Puncak kebahagian dan keselamatan anak dapat diperoleh dengan usaha guru dalam menuntun segala kodrat yang dimiliki mereka. Maksud konteks menuntun menurut Ki Hajar Dewantara bukan pada kodrat dasarnya akan tetapi menuntun mereka untuk meningkatkan kualitas akhlak atau tingkah lakunya menuju ke arah yang lebih baik. Ki Hajar Dewantara mengibaratkan seorang pendidik dengan petani yang sedang menanam padi. Petani akan mempersiapkan segala yang dibutuhkan untuk mengolah sawahnya, sehingga dapat hasil panen yang sesuai harapan. Begitu juga seorang pendidik ketika mendidik akan mempersiapkan segalanya, sehingga tujuan yang diharapkan dapat tercapai. Konteks “menuntun” mengandung makna bahwa peserta didik tidak lagi menjadi objek akan tetapi telah bergeser menjadi subjek pembelajaran, yang memberikan keleluasaan kepada peserta didik untuk mengeksplore pengetahuannya. Guru berperan sebagai fasiliator.

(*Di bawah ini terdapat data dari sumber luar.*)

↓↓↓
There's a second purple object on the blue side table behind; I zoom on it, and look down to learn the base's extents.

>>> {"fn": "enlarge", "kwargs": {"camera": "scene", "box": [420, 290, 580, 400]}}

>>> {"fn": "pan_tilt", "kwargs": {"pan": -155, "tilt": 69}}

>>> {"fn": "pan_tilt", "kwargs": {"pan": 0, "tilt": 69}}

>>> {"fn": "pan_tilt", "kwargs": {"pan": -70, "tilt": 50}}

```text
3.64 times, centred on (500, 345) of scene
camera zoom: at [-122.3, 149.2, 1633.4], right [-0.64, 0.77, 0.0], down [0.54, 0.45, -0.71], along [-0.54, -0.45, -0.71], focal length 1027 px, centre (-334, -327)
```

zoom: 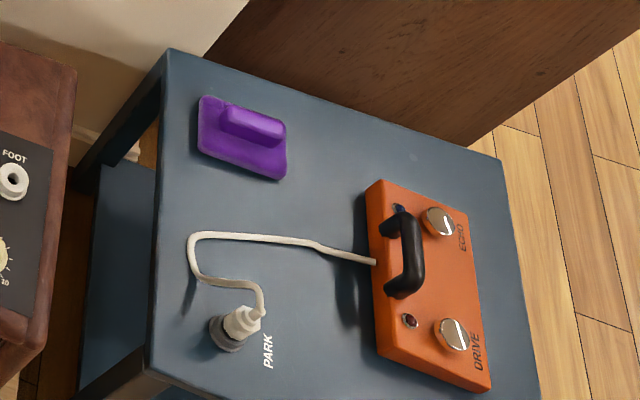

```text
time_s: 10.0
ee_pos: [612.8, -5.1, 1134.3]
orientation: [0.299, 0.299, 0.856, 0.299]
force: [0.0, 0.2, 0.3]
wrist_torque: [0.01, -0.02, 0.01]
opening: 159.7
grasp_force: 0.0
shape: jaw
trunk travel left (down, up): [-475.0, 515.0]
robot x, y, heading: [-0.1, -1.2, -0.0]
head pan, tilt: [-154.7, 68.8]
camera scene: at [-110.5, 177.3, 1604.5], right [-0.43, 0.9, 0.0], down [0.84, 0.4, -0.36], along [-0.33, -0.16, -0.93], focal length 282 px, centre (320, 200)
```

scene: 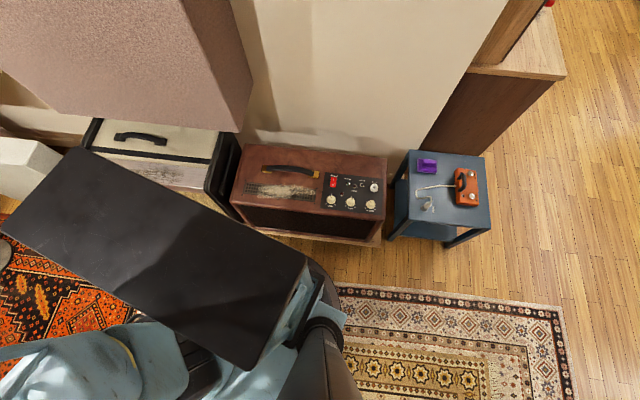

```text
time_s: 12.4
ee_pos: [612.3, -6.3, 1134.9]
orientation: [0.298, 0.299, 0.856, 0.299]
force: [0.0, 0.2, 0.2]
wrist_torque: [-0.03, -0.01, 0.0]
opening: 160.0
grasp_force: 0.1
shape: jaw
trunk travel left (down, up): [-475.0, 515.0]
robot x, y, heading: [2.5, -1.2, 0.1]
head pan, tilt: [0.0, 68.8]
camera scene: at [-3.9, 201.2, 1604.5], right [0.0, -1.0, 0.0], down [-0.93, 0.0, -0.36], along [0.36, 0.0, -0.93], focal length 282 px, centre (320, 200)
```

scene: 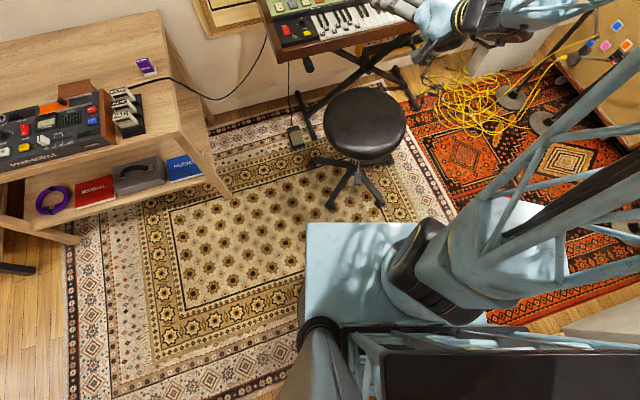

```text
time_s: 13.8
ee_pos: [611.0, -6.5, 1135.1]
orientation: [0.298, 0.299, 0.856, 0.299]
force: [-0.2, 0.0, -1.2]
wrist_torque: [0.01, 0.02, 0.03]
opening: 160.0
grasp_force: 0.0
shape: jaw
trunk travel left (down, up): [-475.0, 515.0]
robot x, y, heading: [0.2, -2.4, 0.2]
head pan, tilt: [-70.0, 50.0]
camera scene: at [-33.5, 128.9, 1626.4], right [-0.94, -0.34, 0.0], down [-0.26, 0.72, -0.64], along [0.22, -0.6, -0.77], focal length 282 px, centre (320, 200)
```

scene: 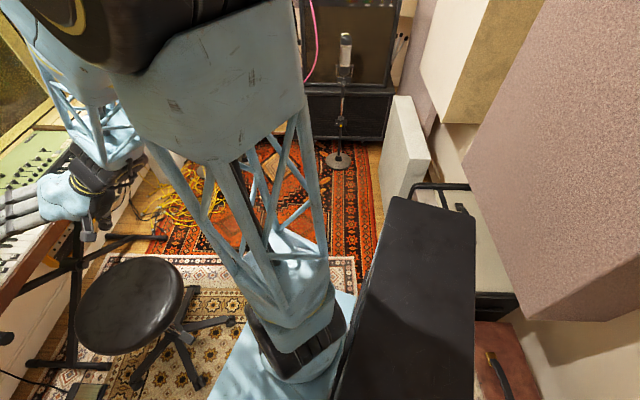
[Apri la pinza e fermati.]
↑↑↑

2. Menyelaraskan dengan Kodrat alam dan kodrat zaman

Kodrat adat merupakan lingkungan alam tempat tumbuh dan berkembang baik secara budaya maupun secara geografis. Sedangkan kodrat zaman merupakan era dimana peserta didk tumbuh dan berkembang mengikuti perubahan waktunya. Setiap anak berkembang dan hidup sesuai dengan tuntutan alam dan zamannya. Pendidik tidak bisa memaksakan kehendaknya untuk diikuti oleh peserta didik. Pendidik seyogyanya menyeleraskan pendidikan yang mampu mengakomodir dan mengembangkan kenanekaragaman potensi peserta didik. Sesuai dengan pemikiran Ki Hajar Dewantara tentang konsep “Menghamba pada Anak”. Menghamba ini tidak mengandung makna negative yang menjadikan guru berada di kasta paling bawah. Menghamba di sini mengandung makna bahwa pendidikan haruslah berorientasi pada kebutuhan anak melalui pendekatan pembelajaran secara holistik. Peserta didik dapat berkembang sesuai dengan minat dan bakat.

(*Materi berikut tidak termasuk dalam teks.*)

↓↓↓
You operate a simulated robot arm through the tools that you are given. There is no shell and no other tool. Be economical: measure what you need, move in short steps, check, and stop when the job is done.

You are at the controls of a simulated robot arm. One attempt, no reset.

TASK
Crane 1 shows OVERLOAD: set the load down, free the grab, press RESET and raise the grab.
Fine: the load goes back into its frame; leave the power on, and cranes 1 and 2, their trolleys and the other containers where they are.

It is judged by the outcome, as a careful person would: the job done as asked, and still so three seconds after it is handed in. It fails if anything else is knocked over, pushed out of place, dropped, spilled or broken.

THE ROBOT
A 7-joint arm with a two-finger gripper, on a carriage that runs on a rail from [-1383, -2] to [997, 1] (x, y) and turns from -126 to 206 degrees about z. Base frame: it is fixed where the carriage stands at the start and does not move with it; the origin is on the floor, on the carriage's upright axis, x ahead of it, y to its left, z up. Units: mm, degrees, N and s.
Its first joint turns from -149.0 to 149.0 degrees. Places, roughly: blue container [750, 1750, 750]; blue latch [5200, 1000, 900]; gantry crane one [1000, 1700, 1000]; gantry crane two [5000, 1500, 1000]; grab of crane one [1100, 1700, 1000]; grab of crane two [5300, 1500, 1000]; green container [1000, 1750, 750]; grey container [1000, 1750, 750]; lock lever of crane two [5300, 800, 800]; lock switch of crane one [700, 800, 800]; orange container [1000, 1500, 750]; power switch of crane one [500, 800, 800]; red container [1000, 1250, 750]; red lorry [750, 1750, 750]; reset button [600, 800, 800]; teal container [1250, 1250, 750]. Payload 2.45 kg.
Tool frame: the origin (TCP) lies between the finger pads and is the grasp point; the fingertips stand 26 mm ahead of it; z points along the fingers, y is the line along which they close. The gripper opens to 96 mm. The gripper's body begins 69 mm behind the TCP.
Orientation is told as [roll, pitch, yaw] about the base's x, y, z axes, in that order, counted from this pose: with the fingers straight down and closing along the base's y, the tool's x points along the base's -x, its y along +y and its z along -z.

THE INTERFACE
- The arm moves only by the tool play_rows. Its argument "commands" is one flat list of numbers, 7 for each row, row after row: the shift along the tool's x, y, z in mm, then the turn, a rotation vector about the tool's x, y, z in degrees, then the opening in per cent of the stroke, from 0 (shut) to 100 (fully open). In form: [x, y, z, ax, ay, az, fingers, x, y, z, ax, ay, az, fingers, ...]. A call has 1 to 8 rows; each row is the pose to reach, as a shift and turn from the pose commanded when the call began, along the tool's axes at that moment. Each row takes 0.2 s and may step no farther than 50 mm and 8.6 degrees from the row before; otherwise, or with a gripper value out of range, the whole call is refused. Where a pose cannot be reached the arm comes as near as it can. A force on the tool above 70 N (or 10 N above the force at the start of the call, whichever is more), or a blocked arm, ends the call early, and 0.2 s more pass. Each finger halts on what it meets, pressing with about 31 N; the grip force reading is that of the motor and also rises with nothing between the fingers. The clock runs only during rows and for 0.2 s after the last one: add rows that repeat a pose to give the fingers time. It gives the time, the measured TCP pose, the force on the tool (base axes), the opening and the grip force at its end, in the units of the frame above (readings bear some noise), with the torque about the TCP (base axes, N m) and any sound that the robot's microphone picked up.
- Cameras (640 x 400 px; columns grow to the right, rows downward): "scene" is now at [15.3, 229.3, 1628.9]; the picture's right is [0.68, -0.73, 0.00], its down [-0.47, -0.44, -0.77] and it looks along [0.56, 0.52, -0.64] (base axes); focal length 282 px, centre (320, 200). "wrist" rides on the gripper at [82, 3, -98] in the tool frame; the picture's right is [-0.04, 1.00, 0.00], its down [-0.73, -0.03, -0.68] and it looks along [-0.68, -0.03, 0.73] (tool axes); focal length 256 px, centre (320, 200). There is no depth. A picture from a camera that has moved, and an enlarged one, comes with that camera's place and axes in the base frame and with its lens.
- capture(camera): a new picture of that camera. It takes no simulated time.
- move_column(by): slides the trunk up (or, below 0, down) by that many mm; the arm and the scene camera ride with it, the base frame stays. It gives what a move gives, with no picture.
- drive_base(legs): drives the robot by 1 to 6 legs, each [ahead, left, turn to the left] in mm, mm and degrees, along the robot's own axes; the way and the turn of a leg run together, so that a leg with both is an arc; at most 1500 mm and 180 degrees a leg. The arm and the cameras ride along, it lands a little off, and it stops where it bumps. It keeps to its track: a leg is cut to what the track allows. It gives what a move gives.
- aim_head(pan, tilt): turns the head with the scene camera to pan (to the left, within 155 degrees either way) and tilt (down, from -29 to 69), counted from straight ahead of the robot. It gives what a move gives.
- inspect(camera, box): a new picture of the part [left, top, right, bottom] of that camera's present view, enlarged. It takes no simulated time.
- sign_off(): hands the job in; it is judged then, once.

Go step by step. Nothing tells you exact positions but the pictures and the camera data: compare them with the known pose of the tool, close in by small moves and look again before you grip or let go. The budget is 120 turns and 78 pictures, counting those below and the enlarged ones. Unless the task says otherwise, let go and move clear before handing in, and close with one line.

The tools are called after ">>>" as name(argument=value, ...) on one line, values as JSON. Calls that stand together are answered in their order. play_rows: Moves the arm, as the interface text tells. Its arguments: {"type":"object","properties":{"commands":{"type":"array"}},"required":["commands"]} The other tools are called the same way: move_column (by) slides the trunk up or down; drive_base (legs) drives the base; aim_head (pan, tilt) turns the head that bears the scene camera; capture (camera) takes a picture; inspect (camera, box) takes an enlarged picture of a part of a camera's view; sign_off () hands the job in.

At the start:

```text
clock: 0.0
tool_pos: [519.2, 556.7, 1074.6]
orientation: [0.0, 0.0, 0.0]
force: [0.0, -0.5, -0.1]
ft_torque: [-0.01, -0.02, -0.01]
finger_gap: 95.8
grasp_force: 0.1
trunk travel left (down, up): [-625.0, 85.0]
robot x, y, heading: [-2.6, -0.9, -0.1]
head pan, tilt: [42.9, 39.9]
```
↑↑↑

3. Menanamkan Budi pekerti

Menanamkan budi pekerti pada anak didik di dunia pendidikan, bisa memanusiakan manusia menuju tingkah laku yang terpuji dan merupakan salah satu aspek urgen yang menjadi sorotan dalam pelaksanaan pendidikan. Modal dasar kebahagian yang berperikemanusiaan dapat diperoleh dengan budi pekerti. Bahkan hidup yang harmoni dan tercapainya keselarasan itu tergantung dari modal dasarnya yaitu budi pekerti. Pemikiran Ki Hajar Dewantara telah merubah paradigma kognitif tujuan pembelajaran menjadi apektif/Rasa atau budi pekerti pun harus menjadi salah satu output dari proses pembelajaran.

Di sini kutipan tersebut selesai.